Dedica ai patrioti saltuari. Lo spirito patriottico che spinge milioni di italiani a riversarsi nelle strade a far cagnara alla prima vittoria, fosse anche con la Costa Rica (tutt’altro che scontata, quelli corrono e menano), è friabile come un grissino e solido come un budino. Chissà quanti di quei patrioti evadono di brutto le tasse, eludono le imposte, corrompono e sono corrotti, e così facendo impoveriscono il paese, che deve tagliare il welfare, la sanità e le scuole. Non hanno capito niente di calcio. Nessuno vince da solo, l’individualismo non premia, se non sei squadra non sei niente. Eppure gli italiani sanno fare squadra, altrimenti non avrebbero vinto per quattro volte il Mondiale. È questo che fa rabbia.

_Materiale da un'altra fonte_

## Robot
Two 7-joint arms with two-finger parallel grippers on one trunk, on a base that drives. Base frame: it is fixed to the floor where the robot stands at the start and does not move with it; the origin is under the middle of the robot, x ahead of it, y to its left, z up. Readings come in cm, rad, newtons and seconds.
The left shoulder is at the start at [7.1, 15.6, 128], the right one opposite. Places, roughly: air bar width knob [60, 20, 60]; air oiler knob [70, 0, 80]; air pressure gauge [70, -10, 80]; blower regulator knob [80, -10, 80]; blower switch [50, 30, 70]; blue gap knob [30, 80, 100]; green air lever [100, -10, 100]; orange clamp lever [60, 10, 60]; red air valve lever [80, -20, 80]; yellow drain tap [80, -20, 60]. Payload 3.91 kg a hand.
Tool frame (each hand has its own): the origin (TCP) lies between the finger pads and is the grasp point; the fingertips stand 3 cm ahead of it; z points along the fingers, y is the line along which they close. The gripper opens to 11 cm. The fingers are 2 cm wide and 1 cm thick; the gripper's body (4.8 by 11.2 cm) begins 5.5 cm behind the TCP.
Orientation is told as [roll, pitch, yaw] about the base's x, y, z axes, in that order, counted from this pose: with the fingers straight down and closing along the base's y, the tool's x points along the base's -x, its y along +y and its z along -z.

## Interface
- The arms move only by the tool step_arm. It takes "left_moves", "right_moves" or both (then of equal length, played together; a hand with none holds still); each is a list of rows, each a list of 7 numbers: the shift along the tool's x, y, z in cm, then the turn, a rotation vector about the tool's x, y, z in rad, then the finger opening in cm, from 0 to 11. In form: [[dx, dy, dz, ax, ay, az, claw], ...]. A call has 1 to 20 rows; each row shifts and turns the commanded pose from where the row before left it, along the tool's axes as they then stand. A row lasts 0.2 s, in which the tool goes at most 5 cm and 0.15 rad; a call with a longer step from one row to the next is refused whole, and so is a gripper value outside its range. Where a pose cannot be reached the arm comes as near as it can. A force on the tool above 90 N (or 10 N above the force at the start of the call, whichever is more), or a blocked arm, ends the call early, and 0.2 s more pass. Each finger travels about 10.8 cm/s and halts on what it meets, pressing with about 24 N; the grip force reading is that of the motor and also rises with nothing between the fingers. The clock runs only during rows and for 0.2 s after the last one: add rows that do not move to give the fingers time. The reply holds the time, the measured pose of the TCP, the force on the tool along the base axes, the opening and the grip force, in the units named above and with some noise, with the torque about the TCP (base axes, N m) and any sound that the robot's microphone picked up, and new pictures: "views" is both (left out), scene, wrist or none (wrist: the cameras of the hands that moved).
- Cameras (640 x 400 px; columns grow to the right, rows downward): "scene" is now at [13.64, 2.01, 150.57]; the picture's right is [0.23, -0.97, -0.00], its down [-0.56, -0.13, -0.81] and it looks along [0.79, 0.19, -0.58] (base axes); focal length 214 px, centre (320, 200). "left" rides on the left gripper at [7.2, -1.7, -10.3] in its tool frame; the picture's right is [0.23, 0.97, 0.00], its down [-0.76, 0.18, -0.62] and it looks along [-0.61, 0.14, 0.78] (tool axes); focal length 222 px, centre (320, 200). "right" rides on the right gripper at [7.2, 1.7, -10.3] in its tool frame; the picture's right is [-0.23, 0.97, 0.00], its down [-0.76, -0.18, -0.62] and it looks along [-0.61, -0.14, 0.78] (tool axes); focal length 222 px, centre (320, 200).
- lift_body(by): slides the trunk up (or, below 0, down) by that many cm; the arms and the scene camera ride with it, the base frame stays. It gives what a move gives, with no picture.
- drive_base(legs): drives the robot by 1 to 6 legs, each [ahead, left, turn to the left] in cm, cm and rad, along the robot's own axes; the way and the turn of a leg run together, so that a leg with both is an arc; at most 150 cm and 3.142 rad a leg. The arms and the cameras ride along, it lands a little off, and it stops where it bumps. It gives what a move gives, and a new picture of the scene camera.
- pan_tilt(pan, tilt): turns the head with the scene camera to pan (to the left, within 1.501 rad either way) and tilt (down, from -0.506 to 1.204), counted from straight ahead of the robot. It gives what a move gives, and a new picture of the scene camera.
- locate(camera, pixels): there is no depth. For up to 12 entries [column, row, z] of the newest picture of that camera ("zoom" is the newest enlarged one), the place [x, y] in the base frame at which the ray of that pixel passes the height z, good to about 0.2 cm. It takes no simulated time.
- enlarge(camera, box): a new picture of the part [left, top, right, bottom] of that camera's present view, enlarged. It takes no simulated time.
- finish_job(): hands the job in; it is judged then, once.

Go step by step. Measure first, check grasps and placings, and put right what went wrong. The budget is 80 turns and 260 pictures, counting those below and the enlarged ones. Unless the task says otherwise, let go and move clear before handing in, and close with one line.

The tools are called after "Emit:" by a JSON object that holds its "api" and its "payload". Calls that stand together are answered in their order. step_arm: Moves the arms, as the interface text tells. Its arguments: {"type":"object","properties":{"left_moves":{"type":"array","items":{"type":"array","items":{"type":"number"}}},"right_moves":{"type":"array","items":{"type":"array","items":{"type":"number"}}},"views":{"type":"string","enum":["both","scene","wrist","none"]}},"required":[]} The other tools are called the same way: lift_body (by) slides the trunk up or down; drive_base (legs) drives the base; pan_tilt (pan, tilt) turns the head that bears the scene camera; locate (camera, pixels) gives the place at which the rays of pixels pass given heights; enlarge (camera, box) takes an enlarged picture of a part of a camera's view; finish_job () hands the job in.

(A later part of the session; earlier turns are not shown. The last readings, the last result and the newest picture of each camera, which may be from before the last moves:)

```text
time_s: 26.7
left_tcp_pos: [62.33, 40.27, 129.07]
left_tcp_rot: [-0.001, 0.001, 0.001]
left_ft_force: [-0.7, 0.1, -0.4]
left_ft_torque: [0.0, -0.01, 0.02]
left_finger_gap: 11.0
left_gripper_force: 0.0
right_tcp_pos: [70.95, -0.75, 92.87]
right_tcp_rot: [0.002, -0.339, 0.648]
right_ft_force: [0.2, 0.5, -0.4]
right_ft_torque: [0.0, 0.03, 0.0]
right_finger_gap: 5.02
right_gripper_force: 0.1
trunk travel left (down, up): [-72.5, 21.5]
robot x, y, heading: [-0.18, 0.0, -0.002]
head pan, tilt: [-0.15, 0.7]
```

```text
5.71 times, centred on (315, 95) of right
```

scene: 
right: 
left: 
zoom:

Dedica ai tifosi critici. Sono felici se la loro squadra vince, ma sono felici anche e soprattutto se vedono squadre belle, dove tutti collaborano; squadre che si muovono sul campo con la stessa armonia d’una orchestra, il cui direttore se ne sta comodo in panchina a godersi pure lui lo spettacolo. Erano squadre così l’Ungheria anni 50, il Brasile del 70 e dell’82, l’Olanda anni 70, la Spagna recente. Con una differenza: sono brave e pure simpatiche se alla fine perdono, come ungheresi e olandesi; antipatichine se vincono troppo, come gli spagnoli.

Dedica agli agnostici. Chi non è tifoso, per un mese ogni quattro anni tende a fare la vittima, lamentandosi del clima di demenza collettiva e rifiutandosi di dedicare un solo minuto a ventidue «uomini in mutande che corrono dietro a un pallone», come da sempre proclamano ritenendosi originali. Avete ragione. Ma guardate l’aspetto positivo. Per un mese i cinema sono vostri; i centri commerciali, se vi tenete alla larga dai negozi di televisori, sono freschi e accoglienti, e apprezzano il vostro denaro; potete finalmente rivedervi l’opera omnia di Michelangelo Antonioni in dvd e sarete gli unici a non confonderlo con Antognoni Giancarlo, immenso capitano della Fiorentina. Il Mondiale vi dà l’occasione, ogni quattro anni, di esibirvi nei vostri commenti acidi e snob. Alla fine, 31 squadre perderanno e una sola vincerà, e non sarà l’Italia. Alla fine, perbacco, gli unici a festeggiare sarete voi, disgraziati.